Though not one of the earliest settlers here, Byron Rice, who came in September, 1849, may be recorded the father of Des Moines, as a civil compact; for, prior to 1849, the county and the town were comparatively unorganized. It was the formative period. Schools were supported by subscriptions, and in the country the teachers “boarded ’round.” Schoolhouses were made of logs by the people of a neighborhood, who, upon a given day, would bring logs together and build the house. A fund would be raised by subscription, and a teacher employed,whose compensation was fixed by circumstances and conditions. If a married person, potatoes, corn, family supplies — even rails would be accepted; for, in 1846, a contract was made with a rural teacher wherein he was to teach Spelling, Reading, Writing, and Arithmetic three months for a dollar and a half per scholar, provided twenty scholars were signed, or a total of thirty dollars (whether for each month or the full term, the contract does not say). The citizens agree to furnish a suitable house and board the teacher. The salary could be “paid in rails at the customary price.”

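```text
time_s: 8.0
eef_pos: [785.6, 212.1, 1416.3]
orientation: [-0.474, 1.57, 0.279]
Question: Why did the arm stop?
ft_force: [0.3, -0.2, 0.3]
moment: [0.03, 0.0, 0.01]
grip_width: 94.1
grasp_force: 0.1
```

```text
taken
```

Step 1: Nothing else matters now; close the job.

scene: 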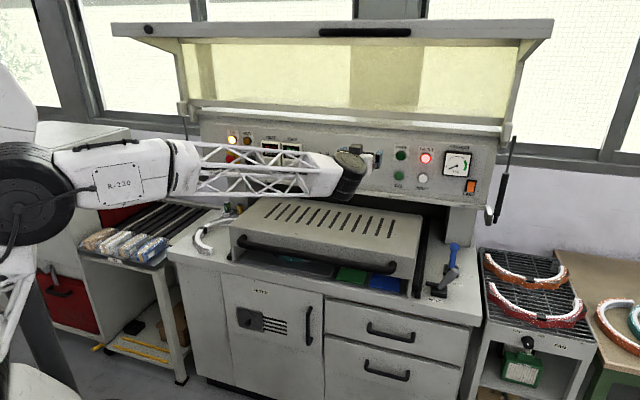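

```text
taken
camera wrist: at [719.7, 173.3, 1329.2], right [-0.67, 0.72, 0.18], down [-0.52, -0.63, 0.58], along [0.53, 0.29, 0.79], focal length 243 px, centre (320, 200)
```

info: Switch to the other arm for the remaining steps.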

Until 1849, all schools in Polk County were subscription schools — and at The Fort were held in barrack log buildings left by the soldiers, under rude and uncomfortable conditions. Father Bird was the first to get under his own roof. Miss Davis, who occupied one of the larger buildings, had to move out whenever the Honorable, the District Court, came, or there was some important public meeting to be held.
In 1849, was organized the first Public School District of Fort Des Moines, and Byron Rice was elected teacher. He was a young man, about twenty-three years old, a newly fledged lawyer, of prepossessing appearance, and bearing an impress of sterling qualities. Moreover, he was out of a job. The school opened for the Fall and Winter term in the Methodist Church, a 24×30 foot frame structure on Fifth Street, where the Iowa Loan and Trust Building now is.
After a few weeks, the school was removed to the partly finished Court House, standing on the site of the Union Depot. There were no outside doors; the inside doors, rough boards made by carpenters; walls unplastered. The room was heated with a box stove at one end. He always said he got along very well. He had the faculty to adapt himself to circumstances, as afterward was fully disclosed. He continued teaching during the following Summer, when he determined to practice law, that being his profession.
For the next term of school, in 1850, one Charles L. Anderson was an applicant to succeed him. November Twenty-fifth, the School Director, “Sammy” Gray, who plastered the first frame house in the town (Doctor Grimmel’s), and William W. Jones, a farmer, on the north town limit (all the Jones hereabout had a “W” in their middle name — George W., John W., and William W., etc.), held a meeting to test his qualifications. Madison Young, a thoroughly educated man, somewhat unique, was secretary of the board. Jones declined to take part in the examination, and requested the appointment of Lewis Whitten, a former subscription school teacher, and Byron Rice to make the examination, Rice to quiz in Mathematics. Then they rested, and Anderson was put through his stunts. Whereupon the board, with all due appreciation of the dignity of their office, prepared the report of their doings, and directed Madison to place it on record, to-wit:
“The undersigned Board of Directors of the School District Number Five, Des Moines Township, in Polk County, State of Iowa, have this day examined Charles L. Anderson, a school teacher employed by them, and find him qualified in point of talent and learning to teach school in said district.
“W. W. JONES,
“FORT DES MOINES, NOVEMBER TWENTY-FIFTH, 1850”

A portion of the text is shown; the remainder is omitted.